Photographs of cores, thin sections, and scanning electron microscope (SEM) images of fractures and pores in basement rocks. (a) Fractures in granite in wellblock Dp3. (b) Fractures in granitic gneiss in wellblock Dp1. (c) Fractures in slate in wellblock Dp17. (d) Dissolution fissures developed along tectonic fractures, 1880.3 m, well Dp301 in wellblock Dp3. (e) Dissolution fissures and solution pores along tectonic fractures, 3229.61 m, well Dp103 in wellblock Dp1. (f) Dissolution caves along tectonic fractures, 4559.3 m, well Dp17 in wellblock Dp17. (g) Micropores in feldspar and ferromagnesium, 3244.4 m, well Dp103 in wellblock Dp1. (h) Intracrystalline pores between mica sheets, 3507.21 m, well Dp105 in wellblock Dp1. (I) Solution pores in limestone, 4342 m, well Dp17 in wellblock Dp17.
The pores in the study area include primary pores and secondary solution pores. The primary pores were formed after the vaporization of volatile matter from magma and crystallization, constriction and metamorphism.

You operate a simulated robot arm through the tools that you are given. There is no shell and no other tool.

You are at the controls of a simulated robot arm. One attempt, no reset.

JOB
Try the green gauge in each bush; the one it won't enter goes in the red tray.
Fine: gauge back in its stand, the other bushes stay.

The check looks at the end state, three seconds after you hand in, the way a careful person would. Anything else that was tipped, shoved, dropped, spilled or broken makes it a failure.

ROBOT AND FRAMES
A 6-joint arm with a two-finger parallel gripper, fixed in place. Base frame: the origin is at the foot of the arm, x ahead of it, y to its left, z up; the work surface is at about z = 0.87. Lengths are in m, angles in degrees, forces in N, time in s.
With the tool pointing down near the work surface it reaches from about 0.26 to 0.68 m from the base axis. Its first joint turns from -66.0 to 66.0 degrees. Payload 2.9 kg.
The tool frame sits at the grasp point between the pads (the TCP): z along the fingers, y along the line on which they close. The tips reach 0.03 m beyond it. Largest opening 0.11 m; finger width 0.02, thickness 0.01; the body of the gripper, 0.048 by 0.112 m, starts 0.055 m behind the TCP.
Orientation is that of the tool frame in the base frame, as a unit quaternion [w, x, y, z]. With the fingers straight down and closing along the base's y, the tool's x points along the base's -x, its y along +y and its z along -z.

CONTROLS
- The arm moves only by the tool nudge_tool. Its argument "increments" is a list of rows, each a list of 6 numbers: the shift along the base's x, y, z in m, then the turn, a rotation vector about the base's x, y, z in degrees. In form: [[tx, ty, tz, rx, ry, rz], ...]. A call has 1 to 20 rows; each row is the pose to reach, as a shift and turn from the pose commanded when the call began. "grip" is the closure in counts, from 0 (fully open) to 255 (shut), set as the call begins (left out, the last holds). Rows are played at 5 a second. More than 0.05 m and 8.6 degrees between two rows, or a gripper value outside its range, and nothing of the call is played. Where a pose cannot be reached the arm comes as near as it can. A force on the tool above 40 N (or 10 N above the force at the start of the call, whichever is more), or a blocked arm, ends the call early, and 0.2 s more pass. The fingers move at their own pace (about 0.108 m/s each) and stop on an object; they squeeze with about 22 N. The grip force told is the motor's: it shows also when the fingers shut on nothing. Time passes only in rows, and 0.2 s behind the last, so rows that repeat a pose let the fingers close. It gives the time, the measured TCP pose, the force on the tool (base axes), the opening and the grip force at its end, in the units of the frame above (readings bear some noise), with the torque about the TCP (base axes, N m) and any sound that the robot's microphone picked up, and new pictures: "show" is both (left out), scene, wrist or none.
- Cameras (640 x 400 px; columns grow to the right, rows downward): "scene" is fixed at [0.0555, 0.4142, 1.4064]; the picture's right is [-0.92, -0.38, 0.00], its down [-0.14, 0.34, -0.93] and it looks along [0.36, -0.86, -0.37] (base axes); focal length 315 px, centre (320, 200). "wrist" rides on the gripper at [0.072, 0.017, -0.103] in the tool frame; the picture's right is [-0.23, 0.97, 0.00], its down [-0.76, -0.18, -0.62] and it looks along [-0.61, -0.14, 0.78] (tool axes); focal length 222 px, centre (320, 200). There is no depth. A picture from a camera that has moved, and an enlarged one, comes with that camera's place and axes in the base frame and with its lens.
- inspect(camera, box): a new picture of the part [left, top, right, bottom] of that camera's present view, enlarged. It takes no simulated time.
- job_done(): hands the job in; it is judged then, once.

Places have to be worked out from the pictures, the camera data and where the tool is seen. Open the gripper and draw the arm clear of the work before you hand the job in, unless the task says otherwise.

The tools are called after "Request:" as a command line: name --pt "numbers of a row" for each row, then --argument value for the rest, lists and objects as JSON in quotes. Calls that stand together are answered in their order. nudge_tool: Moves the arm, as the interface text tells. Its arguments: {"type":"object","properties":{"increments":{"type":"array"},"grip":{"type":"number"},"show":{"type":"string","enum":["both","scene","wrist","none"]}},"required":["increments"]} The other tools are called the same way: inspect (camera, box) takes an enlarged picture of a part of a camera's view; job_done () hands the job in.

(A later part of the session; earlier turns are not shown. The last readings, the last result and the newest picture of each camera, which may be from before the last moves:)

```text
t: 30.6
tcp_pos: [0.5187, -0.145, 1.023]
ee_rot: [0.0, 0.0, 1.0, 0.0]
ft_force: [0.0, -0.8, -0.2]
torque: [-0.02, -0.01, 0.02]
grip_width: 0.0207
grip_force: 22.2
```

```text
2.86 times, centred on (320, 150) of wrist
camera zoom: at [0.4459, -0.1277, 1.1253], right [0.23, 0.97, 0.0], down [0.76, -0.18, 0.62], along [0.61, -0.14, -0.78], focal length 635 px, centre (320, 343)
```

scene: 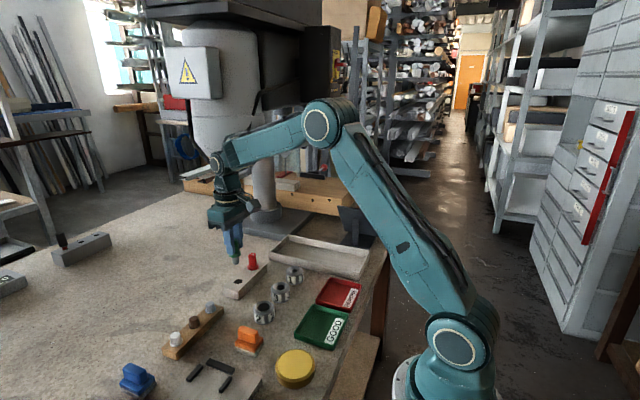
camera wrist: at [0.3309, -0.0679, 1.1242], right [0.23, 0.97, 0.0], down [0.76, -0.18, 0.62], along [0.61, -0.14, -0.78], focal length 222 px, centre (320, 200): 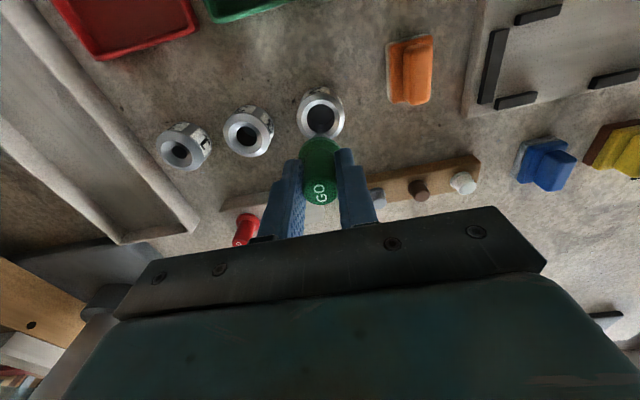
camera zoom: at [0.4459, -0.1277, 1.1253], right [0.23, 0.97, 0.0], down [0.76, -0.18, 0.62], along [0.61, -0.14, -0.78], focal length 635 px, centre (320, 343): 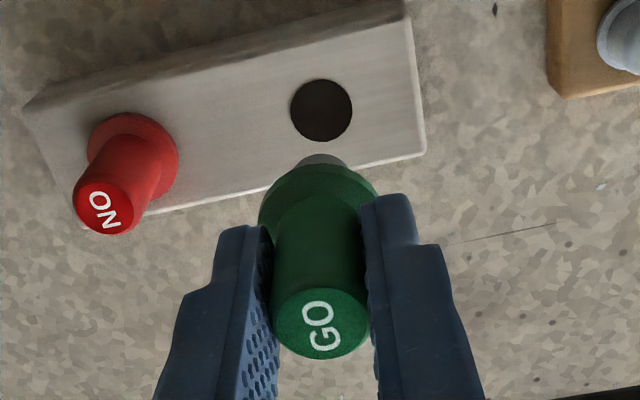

They are not completely filled with later deposits. These pores are mainly micropores with diameters of 200–800 nm (Figure 5(g)). However, some intercrystalline pores have developed between the mica sheets with diameters of up to 7 µm (Figure 5(h)). Secondary solution pores are dominant in the study area. Early weathering and dissolution contributed to the formation of the solution pores. One type of pores is distributed sporadically on the surface of soluble minerals and has a maximum diameter of approximately 2.5 µm (Figure 5(i)). The distribution of these pores is influenced by the connectivity between the pores and the direction of flow. The other type of solution pores is located around fractures, and they often form dissolution caves (Figure 5(f)). The development of dissolution caves is one of the controlling factors for high productivity and large reserves. Fracture development improves the connectivity of the cave-fracture system. These dissolution caves are controlled by the properties of the fluid inside the fractures.
Caprock characteristics
The E1 + 2 Formation overlies the basement rock reservoir and contains proximal coarse clastic sediments that are not typical of a caprock, but the lithologies vary rapidly with the changes in the narrow sedimentary facies belt. The major lithologies identified from the core observations are red-brown conglomerate and sandstone in the E1 + 2 Formation in wellblock Dp3. In wellblock Dp1, brown sandy conglomerate was deposited at the bottom of the E1 + 2 Formation, but the upper lithologies gradually transition to siltstone, sandy mudstone, argillaceous anhydrite, and anhydrite-bearing mudstone. In wellblock Dp17, the lithologies include brown mudstone, sandy mudstone, argillaceous anhydrite, and anhydrite-bearing mudstone. In the Dongping area, most of the gypsum has experienced dehydration and formed anhydrite that is usually grayish white in color. Anhydrite exists in two forms: clusters of lumps of anhydrite crystals (Figure 6(a)) and clastic anhydrite as cement that fills fractures and pores in the E1 + 2 Formation (Figure 6(b) and (c)).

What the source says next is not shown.